_Supplied text_
╭──

The outbreak of coronavirus (COVID-19) is possibly the greatest global health emergency in human history. With over half a million people infected by the disease, and tens of thousands dead, the virus continues to infiltrate cities and continents. As entire countries are forced into stringent lockdowns, the virus is taking a severe toll on economies, with businesses being shut down and people’s movement severely curtailed. While the crisis continues to deepen, we take a closer look at the nature of the global recession triggered by coronavirus.
The recession is here
Although there are predictions of a prolonged or deep recession in the coming months, many countries around the world are already beginning to feel the impact of the economic fallout. Industries such as air travel, hospitality, retail, and auto manufacturing are among those hit hardest by coronavirus. Stock markets have sustained huge losses while oil prices have plummeted in recent weeks. Unemployment is fast rising, and governments’ spending is being diverted from various sectors of the economy to cater to the health emergency.

╰──

_Task instructions_
Continue the supplied text that opens with "The outbreak of".

_Data extract_

╭──

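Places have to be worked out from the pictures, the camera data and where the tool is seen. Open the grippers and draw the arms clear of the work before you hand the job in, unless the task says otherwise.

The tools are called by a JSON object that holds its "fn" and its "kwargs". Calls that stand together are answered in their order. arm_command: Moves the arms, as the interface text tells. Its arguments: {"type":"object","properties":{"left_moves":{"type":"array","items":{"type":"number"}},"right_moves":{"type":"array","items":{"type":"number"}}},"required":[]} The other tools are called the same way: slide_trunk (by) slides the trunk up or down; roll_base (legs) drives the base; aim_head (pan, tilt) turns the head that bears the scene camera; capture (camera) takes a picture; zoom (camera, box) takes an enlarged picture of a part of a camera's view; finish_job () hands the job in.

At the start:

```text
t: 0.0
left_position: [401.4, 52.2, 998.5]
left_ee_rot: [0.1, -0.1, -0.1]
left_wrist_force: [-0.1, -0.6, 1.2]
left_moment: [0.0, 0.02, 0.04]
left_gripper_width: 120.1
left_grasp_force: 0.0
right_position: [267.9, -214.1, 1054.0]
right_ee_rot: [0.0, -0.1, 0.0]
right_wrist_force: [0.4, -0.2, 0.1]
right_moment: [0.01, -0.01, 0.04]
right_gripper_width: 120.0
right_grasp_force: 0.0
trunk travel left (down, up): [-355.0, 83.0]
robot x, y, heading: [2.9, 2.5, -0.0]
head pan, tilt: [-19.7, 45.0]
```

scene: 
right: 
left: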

╰──

_Response for this exercise_
Recession could prove worse than 2008 crisis
International Monetary Fund (IMF) chief Kristalina Georgieva has warned that the recession triggered by the coronavirus could actually be worse than the one caused by the 2008 financial crisis. She has urged countries to respond with “very massive” spending to avoid large-scale bankruptcies and debt defaults. More than 80 countries have already requested IMF help to counter their growing economic woes.
Negative growth projected for 2020
The US-based credit rating agency, Moody’s, has projected the world economy to shrink by 0.5 percent in 2020. A negative growth will effectively wipe off well over $1 trillion from the value of the world economy. Previously, the agency had predicted the 2020 growth at 2.6 percent, but growth projections for the coming periods are constantly being revised down as the virus takes its real toll. During the last 50 years, global economic growth has only once been recorded as negative, which was -1.68 percent during 2009.
No easy cure
There is no easy way to counter this recession for two reasons. First, the lockdowns imposed by many countries leave little room for efforts to revive the economy yet. Second, the recession is global in nature, affecting nearly all countries of the world, and causing businesses across the globe to be adversely impacted. “There is no global treasury to stimulate demand, pump cash into circulation, subsidize employment and maintain investment,” writes Simon Jenkins, a Guardian columnist. The fact that social distancing is the only known strategy to curtail the spread of the virus certainly does not help the economy.
Recovery by 2021?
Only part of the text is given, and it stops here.